## What to do
Repeat the full listing, word for word.

## Material provided
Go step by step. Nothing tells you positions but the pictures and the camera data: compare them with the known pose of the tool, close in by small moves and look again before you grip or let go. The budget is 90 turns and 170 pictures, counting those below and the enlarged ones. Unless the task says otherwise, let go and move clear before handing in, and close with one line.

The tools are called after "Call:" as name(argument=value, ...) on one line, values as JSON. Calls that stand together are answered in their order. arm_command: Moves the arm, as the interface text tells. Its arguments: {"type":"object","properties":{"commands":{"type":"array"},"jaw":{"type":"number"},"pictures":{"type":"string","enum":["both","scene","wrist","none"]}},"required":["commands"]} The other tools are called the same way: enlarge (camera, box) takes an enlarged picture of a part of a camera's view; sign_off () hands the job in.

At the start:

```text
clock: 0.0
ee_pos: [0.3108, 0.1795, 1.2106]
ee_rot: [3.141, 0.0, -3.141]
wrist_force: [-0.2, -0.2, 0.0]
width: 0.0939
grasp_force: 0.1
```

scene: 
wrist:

## Response
Go step by step. Nothing tells you positions but the pictures and the camera data: compare them with the known pose of the tool, close in by small moves and look again before you grip or let go. The budget is 90 turns and 170 pictures, counting those below and the enlarged ones. Unless the task says otherwise, let go and move clear before handing in, and close with one line.

The tools are called after "Call:" as name(argument=value, ...) on one line, values as JSON. Calls that stand together are answered in their order. arm_command: Moves the arm, as the interface text tells. Its arguments: {"type":"object","properties":{"commands":{"type":"array"},"jaw":{"type":"number"},"pictures":{"type":"string","enum":["both","scene","wrist","none"]}},"required":["commands"]} The other tools are called the same way: enlarge (camera, box) takes an enlarged picture of a part of a camera's view; sign_off () hands the job in.

At the start:

```text
clock: 0.0
ee_pos: [0.3108, 0.1795, 1.2106]
ee_rot: [3.141, 0.0, -3.141]
wrist_force: [-0.2, -0.2, 0.0]
width: 0.0939
grasp_force: 0.1
```

scene: 
wrist:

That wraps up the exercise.